Football coaches are fond of saying that it takes all three phases of a team — offense, defense and special teams — to be successful.
The offense and defense did their part in No. 7 seed Towson’s convincing 48-28 victory over visiting Fordham on Saturday in a NCAA Division I Football Championship second-round game, but the same could not be said of the special teams.
That unit committed back-to-back-to-back gaffes in the second quarter, and two were costly: The Rams (12-2) turned them into touchdowns to roar back from a 21-7 deficit. The third miscue, a squib kick that bounced off Tigers junior Thomas Bradley and was recovered by Fordham junior Marco Fragnito, did not haunt Towson (11-2), if only because junior kicker Michael Marando’s 41-yard field goal sailed wide left as time ran out in the first half.
In his postgame news conference, Tigers coach Rob Ambrose declined to criticize the play on special teams.
“Minus four plays in the second quarter, we’re handling them, and it took four plays — three of which were basically fluke plays — for them to be tied with us,” he said. “Granted, they’re a very, very good football team, but if you took those four plays away, it’s probably 21-7. While the emotions were high and people were certainly disappointed with a couple of individual moments, it didn’t really tell the tale of the tape.”

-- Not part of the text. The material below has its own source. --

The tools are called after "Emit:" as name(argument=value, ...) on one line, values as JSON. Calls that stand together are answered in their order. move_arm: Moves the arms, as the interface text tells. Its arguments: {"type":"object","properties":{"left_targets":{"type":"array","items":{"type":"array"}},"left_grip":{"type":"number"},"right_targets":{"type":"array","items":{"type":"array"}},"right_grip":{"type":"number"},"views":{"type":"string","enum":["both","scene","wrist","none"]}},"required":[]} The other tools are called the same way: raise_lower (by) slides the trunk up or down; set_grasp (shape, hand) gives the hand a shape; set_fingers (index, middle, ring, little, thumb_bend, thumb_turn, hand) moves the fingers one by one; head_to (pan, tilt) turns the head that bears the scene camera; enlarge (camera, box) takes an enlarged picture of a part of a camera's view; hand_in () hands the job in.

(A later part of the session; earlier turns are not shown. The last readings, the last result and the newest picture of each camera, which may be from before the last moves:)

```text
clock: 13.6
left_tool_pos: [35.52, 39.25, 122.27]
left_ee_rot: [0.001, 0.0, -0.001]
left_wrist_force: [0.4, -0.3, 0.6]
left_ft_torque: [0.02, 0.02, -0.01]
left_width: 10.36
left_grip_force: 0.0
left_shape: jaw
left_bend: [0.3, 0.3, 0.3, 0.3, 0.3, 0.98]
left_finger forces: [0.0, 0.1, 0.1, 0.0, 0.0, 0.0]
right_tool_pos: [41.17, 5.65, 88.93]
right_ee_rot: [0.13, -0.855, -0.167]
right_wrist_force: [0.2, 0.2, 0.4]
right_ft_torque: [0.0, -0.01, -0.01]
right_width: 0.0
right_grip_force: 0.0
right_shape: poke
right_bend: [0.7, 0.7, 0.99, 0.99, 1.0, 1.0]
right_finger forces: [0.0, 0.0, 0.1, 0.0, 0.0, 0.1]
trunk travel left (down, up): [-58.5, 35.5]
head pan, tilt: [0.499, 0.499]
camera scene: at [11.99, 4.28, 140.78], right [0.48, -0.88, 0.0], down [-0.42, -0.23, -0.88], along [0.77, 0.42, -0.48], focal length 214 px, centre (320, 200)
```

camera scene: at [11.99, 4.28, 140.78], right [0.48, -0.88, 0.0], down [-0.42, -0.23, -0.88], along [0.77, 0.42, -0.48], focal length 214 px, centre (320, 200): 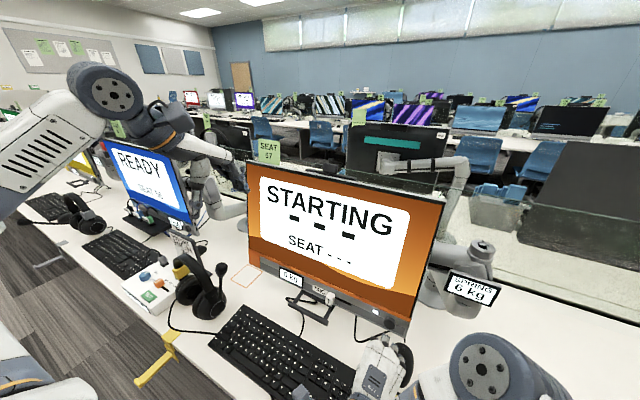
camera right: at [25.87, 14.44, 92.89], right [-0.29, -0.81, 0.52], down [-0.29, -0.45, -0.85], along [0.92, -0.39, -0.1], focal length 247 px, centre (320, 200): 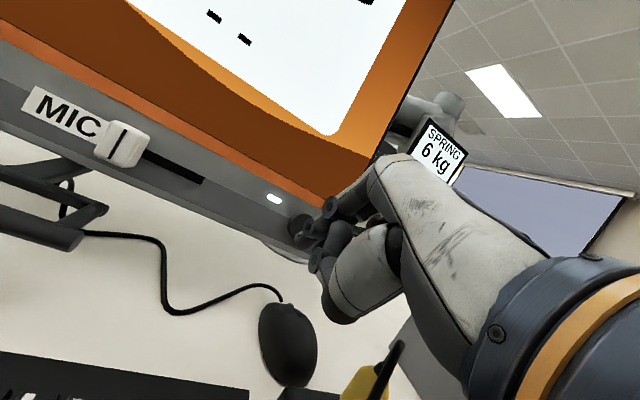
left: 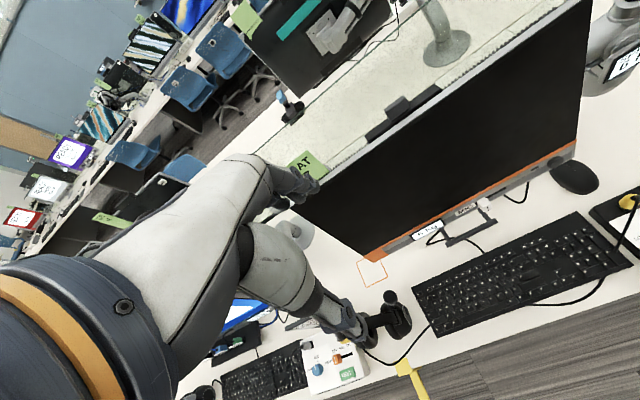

In some ways, Ambrose is right. While the errors appeared to loom large and happen alarmingly often, in the end, they did not prevent Towson from claiming the program’s first postseason win since 1984.
But the manner in which its mistakes occurred was puzzling at times. With Rams freshman punter Joe Pavlik punting from his own end zone on fourth-and-14 at the 7, Tigers sophomore Navassa Brown did not need to smash into Pavlik while attempting to block the kick, but he did. Brown was assessed a roughing-the-punter penalty, and Fordham — armed with a fresh set of downs — took advantage. Junior quarterback Michael Nebrich found junior wide receiver Sam Ajala for a 23-yard touchdown shortly after with 6:32 left in the second quarter.
On the Rams’ next possession, Pavlik punted on fourth-and-25 from the 4. Junior Brian Dowling signaled a fair catch, but he appeared to miscalculate the ball’s flight and, rather than let the ball bounce into the turf and be downed by Fordham, dived for it. Instead, the ball squirted through Dowling’s grasp, and Rams junior strong safety Jake Dixon pounced on the loose ball at Towson’s 47. On fourth-and-13 from the 37, Ajala used a double move to freeze junior cornerback Tye Smith and catch a strike from Nebrich for the touchdown to knot the score at 21 with 41 seconds left before halftime.
Ambrose, however, defended the special teams and said the mistakes did not indicate a need to overhaul the unit.
“One is a mental error,” he said, referring to Brown’s roughing-the-punter penalty. “One, Brian dropped it. It happens. You see punt returners all over the country drop a ball every now and then. It’s not about that. And here is your stat of the day: In two playoff games and in both of those playoff games, the opposing team has found a way to kick the ball in such a magnanimous fashion that he’s actually hit one of our kick returners — not on purpose.
"Don’t tell me that was on purpose. So we’ve only played two — two — playoff games, and it’s happened twice. I never heard of that ever. So back to the drawing board? No. There’s no coaching against fluke plays. Finding a way to watch the ball land for Brian? Yup. Short memory. Making sure Navassa doesn’t run into the kicker? Short memory. But you don’t have to restart special teams just because of fluke plays.”